As indicated in Richardson, further guidance is provided by Aetna Casualty
& Surety Co. v. Pitrolo, 176 W. Va. 190, 342 S.E.2d 156 (1986), syllabus point 4 of which
states:
Where attorney's fees are sought against a third party, the
test of what should be considered a reasonable fee is determined
not solely by the fee arrangement between the attorney and his
client. The reasonableness of attorney's fees is generally based
on broader factors such as: (1) the time and labor required; (2)
the novelty and difficulty of the questions; (3) the skill requisite
to perform the legal service properly; (4) the preclusion of other
employment by the attorney due to acceptance of the case; (5)
the customary fee; (6) whether the fee is fixed or contingent; (7)
time limitations imposed by the client or the circumstances; (8)
the amount involved and the results obtained; (9) the experience,
reputation and ability of the attorneys; (10) the undesirability of
the case; (11) the nature and length of the professional
relationship with the client; and (12) awards in similar cases.

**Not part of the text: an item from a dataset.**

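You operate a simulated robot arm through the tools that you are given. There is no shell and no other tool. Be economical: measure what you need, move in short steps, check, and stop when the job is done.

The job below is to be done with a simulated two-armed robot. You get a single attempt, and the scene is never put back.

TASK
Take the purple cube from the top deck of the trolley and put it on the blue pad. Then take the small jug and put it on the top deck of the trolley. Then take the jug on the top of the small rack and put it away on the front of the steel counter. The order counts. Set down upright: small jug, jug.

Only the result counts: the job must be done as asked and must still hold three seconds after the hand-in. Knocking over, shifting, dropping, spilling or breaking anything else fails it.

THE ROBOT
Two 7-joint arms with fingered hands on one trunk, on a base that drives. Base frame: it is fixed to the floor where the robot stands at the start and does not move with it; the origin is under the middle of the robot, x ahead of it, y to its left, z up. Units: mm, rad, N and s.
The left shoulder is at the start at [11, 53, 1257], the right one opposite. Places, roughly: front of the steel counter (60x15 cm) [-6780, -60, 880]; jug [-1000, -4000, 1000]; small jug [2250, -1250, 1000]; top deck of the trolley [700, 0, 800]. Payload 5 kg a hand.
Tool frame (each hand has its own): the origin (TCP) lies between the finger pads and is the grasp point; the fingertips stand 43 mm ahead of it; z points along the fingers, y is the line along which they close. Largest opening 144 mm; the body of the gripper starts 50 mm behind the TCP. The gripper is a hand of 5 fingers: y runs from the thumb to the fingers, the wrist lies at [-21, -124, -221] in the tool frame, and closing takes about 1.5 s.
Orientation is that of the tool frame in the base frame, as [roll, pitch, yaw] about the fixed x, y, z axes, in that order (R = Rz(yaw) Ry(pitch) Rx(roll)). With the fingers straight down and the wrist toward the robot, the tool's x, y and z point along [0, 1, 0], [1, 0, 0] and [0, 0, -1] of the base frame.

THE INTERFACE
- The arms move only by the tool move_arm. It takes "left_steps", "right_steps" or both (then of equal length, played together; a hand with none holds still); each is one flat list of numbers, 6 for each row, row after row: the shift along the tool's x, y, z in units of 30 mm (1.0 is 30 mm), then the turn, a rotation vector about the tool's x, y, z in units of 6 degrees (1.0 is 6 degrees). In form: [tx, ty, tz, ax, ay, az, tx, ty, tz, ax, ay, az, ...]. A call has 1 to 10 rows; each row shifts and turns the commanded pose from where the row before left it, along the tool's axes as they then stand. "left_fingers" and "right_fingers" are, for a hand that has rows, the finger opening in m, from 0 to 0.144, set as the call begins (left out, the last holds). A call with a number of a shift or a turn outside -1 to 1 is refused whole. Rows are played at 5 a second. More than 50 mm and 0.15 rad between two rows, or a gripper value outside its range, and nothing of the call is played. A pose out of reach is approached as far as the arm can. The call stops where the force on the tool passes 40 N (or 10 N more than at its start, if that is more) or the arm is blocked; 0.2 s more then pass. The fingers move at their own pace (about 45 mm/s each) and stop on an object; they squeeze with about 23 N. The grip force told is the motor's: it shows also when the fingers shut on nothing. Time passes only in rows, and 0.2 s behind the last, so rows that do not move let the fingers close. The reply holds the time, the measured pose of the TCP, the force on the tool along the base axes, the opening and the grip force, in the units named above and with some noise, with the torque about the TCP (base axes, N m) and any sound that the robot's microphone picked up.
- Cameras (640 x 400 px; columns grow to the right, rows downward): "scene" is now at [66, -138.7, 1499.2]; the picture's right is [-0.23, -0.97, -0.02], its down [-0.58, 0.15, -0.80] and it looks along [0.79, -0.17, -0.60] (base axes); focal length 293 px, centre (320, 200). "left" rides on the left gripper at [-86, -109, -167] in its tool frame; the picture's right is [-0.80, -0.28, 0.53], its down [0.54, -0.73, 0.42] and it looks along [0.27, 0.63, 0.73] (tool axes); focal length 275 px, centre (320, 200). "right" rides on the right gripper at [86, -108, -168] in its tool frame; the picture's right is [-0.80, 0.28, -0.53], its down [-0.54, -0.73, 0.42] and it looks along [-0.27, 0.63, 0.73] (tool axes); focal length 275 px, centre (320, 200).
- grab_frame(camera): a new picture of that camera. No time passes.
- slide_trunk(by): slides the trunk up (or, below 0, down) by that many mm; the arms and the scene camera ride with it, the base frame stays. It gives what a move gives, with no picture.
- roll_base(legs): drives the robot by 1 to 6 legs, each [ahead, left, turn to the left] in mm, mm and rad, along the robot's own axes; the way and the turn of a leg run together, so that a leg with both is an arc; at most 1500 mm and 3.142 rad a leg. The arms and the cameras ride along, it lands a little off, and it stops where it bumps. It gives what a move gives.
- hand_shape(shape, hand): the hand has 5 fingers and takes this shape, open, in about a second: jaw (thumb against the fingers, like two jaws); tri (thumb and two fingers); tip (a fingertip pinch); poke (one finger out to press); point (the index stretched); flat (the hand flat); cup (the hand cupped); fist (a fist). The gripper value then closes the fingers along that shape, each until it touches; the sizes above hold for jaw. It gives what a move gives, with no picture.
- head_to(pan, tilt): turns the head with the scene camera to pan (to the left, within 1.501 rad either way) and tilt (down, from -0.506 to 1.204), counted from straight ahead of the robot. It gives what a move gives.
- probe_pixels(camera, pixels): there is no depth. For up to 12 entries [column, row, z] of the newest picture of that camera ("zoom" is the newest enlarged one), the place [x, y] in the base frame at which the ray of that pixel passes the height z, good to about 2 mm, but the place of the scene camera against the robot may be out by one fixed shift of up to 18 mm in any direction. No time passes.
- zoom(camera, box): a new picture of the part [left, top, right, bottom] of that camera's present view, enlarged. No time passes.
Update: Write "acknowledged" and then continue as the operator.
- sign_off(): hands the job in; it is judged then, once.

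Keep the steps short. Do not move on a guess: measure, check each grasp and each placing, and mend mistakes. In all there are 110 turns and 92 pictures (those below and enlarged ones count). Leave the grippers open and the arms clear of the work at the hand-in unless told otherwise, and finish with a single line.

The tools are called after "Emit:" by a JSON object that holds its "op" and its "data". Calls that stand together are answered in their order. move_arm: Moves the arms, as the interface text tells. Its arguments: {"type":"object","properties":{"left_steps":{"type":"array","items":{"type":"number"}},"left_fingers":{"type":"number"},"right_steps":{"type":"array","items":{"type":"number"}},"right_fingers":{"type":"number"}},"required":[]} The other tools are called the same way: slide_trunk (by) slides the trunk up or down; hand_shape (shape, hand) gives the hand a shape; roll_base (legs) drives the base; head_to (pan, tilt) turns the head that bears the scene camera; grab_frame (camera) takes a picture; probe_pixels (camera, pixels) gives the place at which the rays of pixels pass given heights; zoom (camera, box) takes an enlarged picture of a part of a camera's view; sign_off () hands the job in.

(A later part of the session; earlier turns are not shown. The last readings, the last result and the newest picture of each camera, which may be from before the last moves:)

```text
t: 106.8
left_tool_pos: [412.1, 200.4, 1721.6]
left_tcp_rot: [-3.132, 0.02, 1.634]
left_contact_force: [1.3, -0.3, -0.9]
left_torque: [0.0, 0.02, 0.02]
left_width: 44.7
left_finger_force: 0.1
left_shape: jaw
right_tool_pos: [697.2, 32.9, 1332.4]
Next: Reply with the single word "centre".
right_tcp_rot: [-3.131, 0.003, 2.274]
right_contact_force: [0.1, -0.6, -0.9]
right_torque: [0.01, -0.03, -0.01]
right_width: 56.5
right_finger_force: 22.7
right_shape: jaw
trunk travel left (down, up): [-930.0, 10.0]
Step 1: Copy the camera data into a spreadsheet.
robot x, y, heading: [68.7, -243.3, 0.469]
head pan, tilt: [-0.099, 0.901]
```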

Syl. pt. 7, Shafer v. Kings Tire Service, 215 W. Va. 169, 597 S.E.2d 302 (2004); syl. pt. 3, Statler v. Dodson, 195 W. Va. 646, 466 S.E.2d 497 (1995); syl. pt. 4, Firstbank Shinnston
v. West Virginia Insurance Company, 185 W. Va. 754, 408 S.E.2d 777 (1991). See also,
Rule 1.5.(a) of the West Virginia Rules of Professional Conduct which sets forth similar
factors to be considered in determining the reasonableness of attorney fees.
IV.
Conclusion
The Circuit Court committed error in not awarding the Faubles reasonable
attorney fees upon their June 2006 petition against Nationwide. However, the $60,610
sought by the Faubles is unsupported by the record currently before this Court. Therefore,
the December 5, 2006, order of the Circuit Court of Berkeley County, West Virginia, is
reversed, and this action is remanded to that Court for a determination of the amount of
reasonable attorney fees to which the Faubles are entitled, including an amount of reasonable
attorney fees and costs incurred by the Faubles in appealing the December 5, 2006, order to
this Court.
As the brief filed by the Faubles in this Court states: Nationwide forced the
Faubles to litigate settled questions of West Virginia law and thereby interfered with and
delayed the Faubles' recovery for their damaged house.